Touchscreen car displays are notorious for being terrible. Either the screen isn’t very responsive to touches or the interface is incredibly clunky. Of course, both Google and Apple are aware of this. Apple is working on iOS in the Car, a feature of iOS 7 that allows cars to tap into the music and navigation on iPhones. Google has also shown interest in bringing its OS to cars, with its announcement last month of the Open Automotive Alliance. Instead of waiting for these projects to come to fruition, Matthaeus Krenn, a designer from San Francisco, decided to make his own prototype car display. And while it’s not perfect, it sure is beautiful.
Krenn rejects the traditional paradigm of selecting buttons to press. Instead, almost all controls are activated using gestures.

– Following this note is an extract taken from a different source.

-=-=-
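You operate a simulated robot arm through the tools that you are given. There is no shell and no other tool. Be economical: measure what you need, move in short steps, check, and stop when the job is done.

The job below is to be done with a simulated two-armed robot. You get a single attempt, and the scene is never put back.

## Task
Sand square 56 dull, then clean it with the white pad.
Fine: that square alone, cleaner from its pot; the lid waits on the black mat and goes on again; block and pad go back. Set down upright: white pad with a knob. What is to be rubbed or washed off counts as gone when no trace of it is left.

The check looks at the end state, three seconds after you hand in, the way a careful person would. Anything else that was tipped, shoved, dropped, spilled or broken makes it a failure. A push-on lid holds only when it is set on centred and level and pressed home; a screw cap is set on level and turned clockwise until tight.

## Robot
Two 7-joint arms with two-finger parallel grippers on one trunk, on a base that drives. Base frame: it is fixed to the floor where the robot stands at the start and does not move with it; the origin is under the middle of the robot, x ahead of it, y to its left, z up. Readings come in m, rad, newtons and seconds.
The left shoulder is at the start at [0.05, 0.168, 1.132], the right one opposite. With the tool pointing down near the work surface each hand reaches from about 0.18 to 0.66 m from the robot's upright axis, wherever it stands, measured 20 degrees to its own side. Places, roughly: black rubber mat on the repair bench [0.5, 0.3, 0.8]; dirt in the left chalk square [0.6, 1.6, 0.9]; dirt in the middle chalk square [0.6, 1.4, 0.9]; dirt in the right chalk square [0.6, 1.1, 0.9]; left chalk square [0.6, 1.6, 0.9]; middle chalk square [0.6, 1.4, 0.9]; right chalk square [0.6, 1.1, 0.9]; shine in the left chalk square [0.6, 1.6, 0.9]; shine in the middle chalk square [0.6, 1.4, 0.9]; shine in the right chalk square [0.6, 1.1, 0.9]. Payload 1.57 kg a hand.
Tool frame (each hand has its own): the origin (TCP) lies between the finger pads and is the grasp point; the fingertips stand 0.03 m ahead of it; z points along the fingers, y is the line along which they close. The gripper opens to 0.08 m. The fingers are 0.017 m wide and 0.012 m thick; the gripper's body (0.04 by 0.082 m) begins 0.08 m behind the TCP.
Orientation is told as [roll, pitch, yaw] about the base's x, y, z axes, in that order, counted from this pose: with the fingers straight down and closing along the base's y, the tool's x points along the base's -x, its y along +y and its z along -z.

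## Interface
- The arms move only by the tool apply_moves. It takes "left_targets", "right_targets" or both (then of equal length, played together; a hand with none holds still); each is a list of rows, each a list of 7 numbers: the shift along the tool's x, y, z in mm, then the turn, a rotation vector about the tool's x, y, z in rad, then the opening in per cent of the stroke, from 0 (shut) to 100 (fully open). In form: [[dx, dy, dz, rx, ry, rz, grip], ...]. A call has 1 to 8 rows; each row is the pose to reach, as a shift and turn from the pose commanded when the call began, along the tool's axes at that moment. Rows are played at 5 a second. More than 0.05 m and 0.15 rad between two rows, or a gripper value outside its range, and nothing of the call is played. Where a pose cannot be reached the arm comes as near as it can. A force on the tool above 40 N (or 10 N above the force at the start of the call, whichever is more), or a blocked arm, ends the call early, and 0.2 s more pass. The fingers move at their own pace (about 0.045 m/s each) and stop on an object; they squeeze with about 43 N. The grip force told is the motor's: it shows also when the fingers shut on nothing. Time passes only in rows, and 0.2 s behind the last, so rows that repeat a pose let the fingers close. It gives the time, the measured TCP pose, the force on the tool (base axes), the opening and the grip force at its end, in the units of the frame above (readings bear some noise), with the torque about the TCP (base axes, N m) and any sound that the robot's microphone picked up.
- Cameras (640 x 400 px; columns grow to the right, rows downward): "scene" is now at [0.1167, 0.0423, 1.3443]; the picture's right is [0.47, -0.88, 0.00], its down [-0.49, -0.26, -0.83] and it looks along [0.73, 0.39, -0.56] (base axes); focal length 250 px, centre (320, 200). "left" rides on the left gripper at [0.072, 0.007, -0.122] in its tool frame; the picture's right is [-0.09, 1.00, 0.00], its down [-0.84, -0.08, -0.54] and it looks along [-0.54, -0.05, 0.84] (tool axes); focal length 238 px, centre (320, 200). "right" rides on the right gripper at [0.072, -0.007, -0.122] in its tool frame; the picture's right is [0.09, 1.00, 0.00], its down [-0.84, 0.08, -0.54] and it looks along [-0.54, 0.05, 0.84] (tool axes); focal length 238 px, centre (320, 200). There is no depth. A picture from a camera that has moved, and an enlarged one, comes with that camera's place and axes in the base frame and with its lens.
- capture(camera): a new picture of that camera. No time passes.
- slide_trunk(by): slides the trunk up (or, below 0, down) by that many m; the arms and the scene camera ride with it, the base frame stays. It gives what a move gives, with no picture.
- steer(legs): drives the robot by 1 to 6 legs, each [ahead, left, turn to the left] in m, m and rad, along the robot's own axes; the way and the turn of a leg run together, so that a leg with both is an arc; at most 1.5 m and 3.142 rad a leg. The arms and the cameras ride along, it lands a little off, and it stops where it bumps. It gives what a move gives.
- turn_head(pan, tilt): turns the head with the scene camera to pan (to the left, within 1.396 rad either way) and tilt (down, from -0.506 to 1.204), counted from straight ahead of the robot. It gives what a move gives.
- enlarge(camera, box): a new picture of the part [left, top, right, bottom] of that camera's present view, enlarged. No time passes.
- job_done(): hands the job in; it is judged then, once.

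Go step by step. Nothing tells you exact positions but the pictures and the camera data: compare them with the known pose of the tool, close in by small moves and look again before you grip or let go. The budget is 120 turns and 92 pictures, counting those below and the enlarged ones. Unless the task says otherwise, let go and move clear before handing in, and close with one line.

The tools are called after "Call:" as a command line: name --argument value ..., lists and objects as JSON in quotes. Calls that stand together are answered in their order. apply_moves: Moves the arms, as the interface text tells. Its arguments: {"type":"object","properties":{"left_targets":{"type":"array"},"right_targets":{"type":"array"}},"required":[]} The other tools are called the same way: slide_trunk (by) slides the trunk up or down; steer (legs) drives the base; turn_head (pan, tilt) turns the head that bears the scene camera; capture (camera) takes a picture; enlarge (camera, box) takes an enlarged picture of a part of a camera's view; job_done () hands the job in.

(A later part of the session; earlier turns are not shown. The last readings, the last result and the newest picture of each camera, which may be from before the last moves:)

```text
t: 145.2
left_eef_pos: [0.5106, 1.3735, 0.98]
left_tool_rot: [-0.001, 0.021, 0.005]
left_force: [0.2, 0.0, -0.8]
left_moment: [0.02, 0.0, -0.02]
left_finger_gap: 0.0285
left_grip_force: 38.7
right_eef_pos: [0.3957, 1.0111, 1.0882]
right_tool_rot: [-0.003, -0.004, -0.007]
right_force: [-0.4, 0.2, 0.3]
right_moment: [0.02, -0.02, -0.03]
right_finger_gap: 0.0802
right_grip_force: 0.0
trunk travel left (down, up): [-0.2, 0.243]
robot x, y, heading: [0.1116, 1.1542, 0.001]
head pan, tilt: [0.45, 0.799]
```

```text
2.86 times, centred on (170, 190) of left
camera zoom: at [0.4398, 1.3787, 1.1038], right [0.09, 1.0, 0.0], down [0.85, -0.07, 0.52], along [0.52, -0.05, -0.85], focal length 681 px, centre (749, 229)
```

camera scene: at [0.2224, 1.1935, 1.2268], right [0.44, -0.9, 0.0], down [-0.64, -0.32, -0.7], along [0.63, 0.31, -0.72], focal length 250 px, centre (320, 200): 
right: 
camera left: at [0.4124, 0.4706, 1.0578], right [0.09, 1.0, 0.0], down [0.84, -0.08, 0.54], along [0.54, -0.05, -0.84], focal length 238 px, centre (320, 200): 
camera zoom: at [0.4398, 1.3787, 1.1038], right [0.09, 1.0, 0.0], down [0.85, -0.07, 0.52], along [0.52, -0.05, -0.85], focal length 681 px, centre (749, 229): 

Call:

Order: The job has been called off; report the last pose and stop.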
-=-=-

To adjust the volume on the car’s stereo, drag two fingers up or down. To change audio input, use three fingers. And to change the temperature, drag four fingers up or down. Most importantly, you can touch the screen anywhere you want. You no longer have to look away from the road to peck at a small button just to change the volume.
This adaptive design reminds us of Jeff Han’s incredible demo of multi-touch in early 2007. To allow for more than four controls, users can select four more controls based on how far their fingers are apart.
While promising, all these gestures could result in a painful learning curve for drivers used to buttons. And there would need to be a way for drivers to select more than the eight possible controls. Still, this concept looks great and we hope Apple, Google and car manufacturers take a look.